**Provided text:**
Elle fait valoir que plusieurs experts sont intervenus sur place et ont pu constater l'importance des désordres ; que la société 1G Solutions a uniquement mis en évidence la présence de vides en sous-sol mais n'en a pas déterminé les causes ; que les désordres sont évolutifs ; qu'aucune pièce ne justifie d'un contrôle régulier de la situation par la société 1G Solutions pas plus que de la stabilisation de l'immeuble.

Elle soutient que les travaux ont été votés en urgence en novembre 2023 sans en connaître les tenants et les aboutissants ; que le syndicat des copropriétaires et le syndic sont dépassés par la situation ; que les mesures préalables n'ont pas été anticipées ; qu'aucune démarche pour faire évacuer l'immeuble occupé par de nombreux commerces, en vue de permettre la réalisation des travaux, n'a été entreprise par le syndicat des copropriétaires ; qu'aucune date de départ n'a été fixée ; qu'il incombe au syndicat des copropriétaires de prendre en charge les indemnités d'éviction qui seront dues aux locataires commerciaux en place ; qu'il y a urgence à ce qu'un expert soit désigné et propose des mesures conservatoires.

S'agissant de la condamnation sous astreinte, elle allègue que malgré de nombreuses relances, elle n'a pu obtenir la copie du contrat d'assurance ; que les documents non signés n'ont aucune valeur contractuelle ni aucune force probante ; que ses demandes sont légitimes au sens de l'article 145 du code de procédure civile ; que le syndicat des copropriétaires, dans une résolution, a reconnu ne pas disposer de tous les éléments nécessaires ; qu'il est indispensable que les copropriétaires puissent obtenir la copie du contrat d'assurance pour faire valoir leurs droits.

Le syndicat des copropriétaires demande à la cour, par ses dernières conclusions remises et notifiées le 1er février 2024, de :

confirmer en toutes ses dispositions les termes de l'ordonnance entreprise du 22 septembre 2023 ;

En conséquence,

débouter la société Buroboutic et la société de Chirurgiens-dentistes du [Adresse 3] de l'ensemble de leur demandes fins et conclusions ;

condamner la société Buroboutic en cause d'appel à lui payer la somme de 4.000 euros au titre de l'article 700 du code de procédure civile ainsi qu'en tous les dépens d'appel.

S'agissant du contrat d'assurance, il détaille les pièces versées par la société Buroboutic et estime qu'il ne peut être prétendu que l'existence même du contrat d'assurance sera discutée par l'assureur qui l'a même exécuté, via son délégataire de gestion. Il souligne que la société Allianz n'a pas été mise dans la cause ; qu'il ne peut transmettre plus de pièces que celles qu'il a déjà transmises.

**Dataset content:**
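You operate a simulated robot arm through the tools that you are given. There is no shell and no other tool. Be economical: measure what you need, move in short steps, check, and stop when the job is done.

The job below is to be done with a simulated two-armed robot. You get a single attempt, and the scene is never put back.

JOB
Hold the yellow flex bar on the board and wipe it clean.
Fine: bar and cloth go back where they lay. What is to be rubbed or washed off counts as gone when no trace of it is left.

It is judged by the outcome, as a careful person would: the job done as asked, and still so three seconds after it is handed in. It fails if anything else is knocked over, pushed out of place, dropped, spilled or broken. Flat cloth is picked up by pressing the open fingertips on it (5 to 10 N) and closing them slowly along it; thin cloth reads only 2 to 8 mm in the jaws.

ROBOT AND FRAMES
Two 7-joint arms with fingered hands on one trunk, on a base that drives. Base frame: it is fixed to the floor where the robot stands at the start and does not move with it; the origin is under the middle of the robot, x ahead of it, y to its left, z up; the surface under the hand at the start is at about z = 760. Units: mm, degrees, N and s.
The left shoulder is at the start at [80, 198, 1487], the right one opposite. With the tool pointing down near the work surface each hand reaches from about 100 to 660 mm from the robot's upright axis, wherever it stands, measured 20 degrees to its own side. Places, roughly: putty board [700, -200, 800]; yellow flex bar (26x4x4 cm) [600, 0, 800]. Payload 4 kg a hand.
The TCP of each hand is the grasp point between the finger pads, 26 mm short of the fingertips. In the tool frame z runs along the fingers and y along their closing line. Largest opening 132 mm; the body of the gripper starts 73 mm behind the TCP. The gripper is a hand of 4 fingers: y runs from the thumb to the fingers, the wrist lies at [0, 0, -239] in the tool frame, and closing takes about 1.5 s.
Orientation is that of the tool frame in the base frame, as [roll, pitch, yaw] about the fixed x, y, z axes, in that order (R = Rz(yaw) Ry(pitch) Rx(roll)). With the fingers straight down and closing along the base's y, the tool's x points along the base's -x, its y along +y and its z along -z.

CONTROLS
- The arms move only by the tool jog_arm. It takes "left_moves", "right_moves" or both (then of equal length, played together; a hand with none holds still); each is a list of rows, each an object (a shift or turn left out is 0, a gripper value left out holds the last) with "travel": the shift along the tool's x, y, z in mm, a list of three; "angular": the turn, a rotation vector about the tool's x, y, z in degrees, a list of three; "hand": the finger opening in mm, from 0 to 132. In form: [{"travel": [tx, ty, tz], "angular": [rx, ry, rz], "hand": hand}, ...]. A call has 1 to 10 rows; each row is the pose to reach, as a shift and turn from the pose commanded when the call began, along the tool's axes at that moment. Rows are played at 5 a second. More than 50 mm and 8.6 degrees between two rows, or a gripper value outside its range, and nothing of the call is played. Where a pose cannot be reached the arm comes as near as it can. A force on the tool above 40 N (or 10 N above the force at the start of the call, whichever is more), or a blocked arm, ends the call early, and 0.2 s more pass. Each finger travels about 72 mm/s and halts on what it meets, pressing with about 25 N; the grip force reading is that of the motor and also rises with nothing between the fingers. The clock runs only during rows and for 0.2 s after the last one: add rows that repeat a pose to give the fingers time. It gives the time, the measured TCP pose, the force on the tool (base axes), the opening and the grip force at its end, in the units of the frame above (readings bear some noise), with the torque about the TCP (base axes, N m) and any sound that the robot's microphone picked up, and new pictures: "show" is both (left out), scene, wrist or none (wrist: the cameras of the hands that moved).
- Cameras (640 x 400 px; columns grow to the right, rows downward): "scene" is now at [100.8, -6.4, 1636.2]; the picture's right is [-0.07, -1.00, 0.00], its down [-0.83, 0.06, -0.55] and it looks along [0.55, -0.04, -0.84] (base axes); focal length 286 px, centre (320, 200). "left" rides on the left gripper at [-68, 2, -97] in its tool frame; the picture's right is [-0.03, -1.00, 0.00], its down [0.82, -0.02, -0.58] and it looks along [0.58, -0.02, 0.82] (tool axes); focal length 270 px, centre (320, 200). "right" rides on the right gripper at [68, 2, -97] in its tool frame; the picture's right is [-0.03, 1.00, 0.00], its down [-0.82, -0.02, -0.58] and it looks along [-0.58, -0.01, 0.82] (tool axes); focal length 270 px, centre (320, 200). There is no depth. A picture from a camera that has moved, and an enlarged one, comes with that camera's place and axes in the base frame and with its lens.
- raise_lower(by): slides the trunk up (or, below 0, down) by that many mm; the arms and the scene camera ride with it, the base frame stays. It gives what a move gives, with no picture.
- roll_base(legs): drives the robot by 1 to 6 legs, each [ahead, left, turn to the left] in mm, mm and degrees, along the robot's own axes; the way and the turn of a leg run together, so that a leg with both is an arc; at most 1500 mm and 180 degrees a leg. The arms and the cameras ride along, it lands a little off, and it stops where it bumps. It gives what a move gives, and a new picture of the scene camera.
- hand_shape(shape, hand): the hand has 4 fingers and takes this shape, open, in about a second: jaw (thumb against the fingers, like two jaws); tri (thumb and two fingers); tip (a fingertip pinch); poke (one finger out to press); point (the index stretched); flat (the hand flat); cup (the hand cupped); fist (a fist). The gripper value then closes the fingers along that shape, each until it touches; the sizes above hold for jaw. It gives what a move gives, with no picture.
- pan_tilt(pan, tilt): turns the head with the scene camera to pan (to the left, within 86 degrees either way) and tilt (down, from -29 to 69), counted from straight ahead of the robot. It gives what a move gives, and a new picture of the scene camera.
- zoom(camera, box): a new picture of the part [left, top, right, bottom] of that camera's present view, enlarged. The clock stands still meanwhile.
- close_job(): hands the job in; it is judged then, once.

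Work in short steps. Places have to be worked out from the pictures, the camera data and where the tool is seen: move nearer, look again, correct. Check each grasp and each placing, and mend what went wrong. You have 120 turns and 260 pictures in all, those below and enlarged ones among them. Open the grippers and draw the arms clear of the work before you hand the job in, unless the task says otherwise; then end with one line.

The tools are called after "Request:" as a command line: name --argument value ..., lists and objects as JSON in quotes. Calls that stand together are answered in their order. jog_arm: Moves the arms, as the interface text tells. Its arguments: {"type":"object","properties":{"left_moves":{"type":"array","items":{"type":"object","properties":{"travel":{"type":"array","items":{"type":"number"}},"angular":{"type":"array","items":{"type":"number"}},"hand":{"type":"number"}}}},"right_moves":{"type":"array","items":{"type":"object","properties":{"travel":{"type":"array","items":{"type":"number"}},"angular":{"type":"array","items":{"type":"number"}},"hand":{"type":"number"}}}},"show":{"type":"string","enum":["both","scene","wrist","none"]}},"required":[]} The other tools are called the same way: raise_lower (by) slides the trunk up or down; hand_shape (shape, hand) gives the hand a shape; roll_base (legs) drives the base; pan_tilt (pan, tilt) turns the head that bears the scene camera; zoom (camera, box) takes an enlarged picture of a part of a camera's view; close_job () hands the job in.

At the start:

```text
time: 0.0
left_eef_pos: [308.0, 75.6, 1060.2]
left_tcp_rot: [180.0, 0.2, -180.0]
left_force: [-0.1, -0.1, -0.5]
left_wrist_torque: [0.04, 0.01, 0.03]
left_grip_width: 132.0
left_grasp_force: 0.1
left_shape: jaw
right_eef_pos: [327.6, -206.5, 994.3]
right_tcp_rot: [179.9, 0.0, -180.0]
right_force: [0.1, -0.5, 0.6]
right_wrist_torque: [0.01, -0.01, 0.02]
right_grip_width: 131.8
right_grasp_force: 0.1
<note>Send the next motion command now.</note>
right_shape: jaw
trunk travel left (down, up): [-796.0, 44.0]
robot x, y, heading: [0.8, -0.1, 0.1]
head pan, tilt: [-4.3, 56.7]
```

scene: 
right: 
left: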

**Stated goal:** I need one stretch of the provided text verbatim, from "S'agissant du contrat" to "a déjà transmises.".

**Task output:**
S'agissant du contrat d'assurance, il détaille les pièces versées par la société Buroboutic et estime qu'il ne peut être prétendu que l'existence même du contrat d'assurance sera discutée par l'assureur qui l'a même exécuté, via son délégataire de gestion. Il souligne que la société Allianz n'a pas été mise dans la cause ; qu'il ne peut transmettre plus de pièces que celles qu'il a déjà transmises.